The basics of digital circuits can help learners understand the basic concepts of digital circuits. The foundation of EDA can help learners understand the basic process of chip design;

• Front-end: Requirements formulation, architecture design, functional design;
• Back-end: Logic synthesis, physical design, sign-off analysis, physical verification;
  After completing the learning, learners can evaluate the parts they are more interested in for in-depth study and then participate in the specific tool development.

EDA Advanced

After learners have studied the theoretical knowledge from books, this step will involve practical operation practice, that is, learners use the open-source iEDA tools developed by the project team to run the back-end process of chip design.
During the practical operation, learners can intuitively feel the functions of each sub-tool in the back-end process by observing the changes of the layout in the previous and subsequent stages. At the same time, learners can think about the roles of the command scripts and parameters of each sub-tool.

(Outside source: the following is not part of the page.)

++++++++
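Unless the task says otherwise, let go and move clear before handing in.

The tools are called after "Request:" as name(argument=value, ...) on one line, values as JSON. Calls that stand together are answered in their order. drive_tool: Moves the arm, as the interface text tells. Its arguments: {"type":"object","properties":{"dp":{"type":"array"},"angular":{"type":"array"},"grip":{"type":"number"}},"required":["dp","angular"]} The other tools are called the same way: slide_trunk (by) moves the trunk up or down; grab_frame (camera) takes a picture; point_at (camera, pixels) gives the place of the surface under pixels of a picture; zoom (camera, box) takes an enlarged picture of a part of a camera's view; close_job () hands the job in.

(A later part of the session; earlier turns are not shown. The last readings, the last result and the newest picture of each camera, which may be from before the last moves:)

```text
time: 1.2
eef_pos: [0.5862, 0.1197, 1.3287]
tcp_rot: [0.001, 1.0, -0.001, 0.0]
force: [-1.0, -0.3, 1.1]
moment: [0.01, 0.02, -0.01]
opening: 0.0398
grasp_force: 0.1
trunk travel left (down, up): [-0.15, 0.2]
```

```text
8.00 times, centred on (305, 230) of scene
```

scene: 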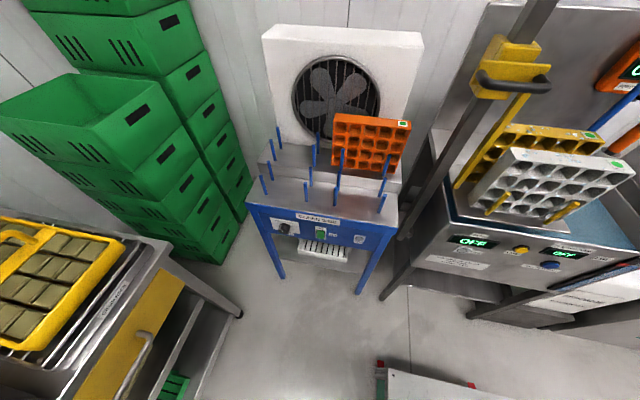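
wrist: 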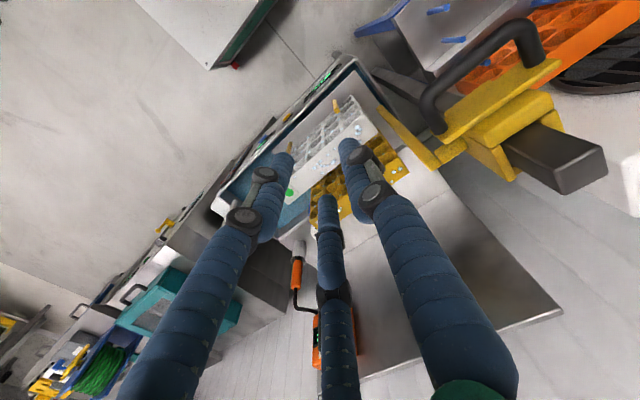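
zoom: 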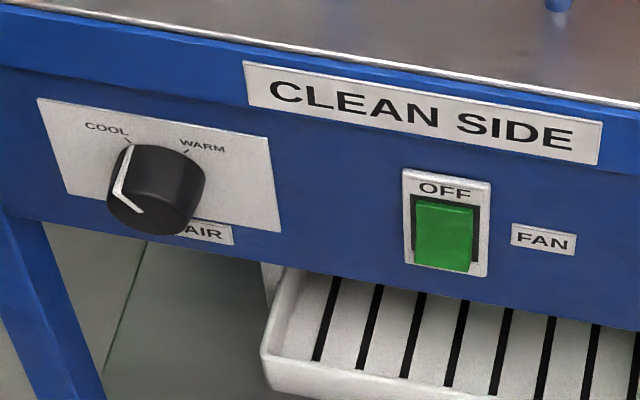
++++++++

AI Learning Module (Optional)

EDA tools generate a large amount of design data and simulation data. Using AI's data mining and machine learning technologies can help EDA engineers conduct more intelligent and efficient optimizations in circuits design, layout and routing, power consumption optimization, and other links. EDA engineers' mastery of AI knowledge and skills will help improve the automation level of electronic product design, optimize the design quality, increase work efficiency, and thereby enhance the competitiveness of EDA tools.

Rust Learning Module (Optional)

Rust is an emerging language with the characteristics of safety, high performance, and maintainability. Additionally, due to the good interoperability of Rust with C/C++, EDA engineers can implement new functions or optimize key parts on the existing C/C++ code basis using the Rust language to improve the performance and reliability of the entire EDA tool.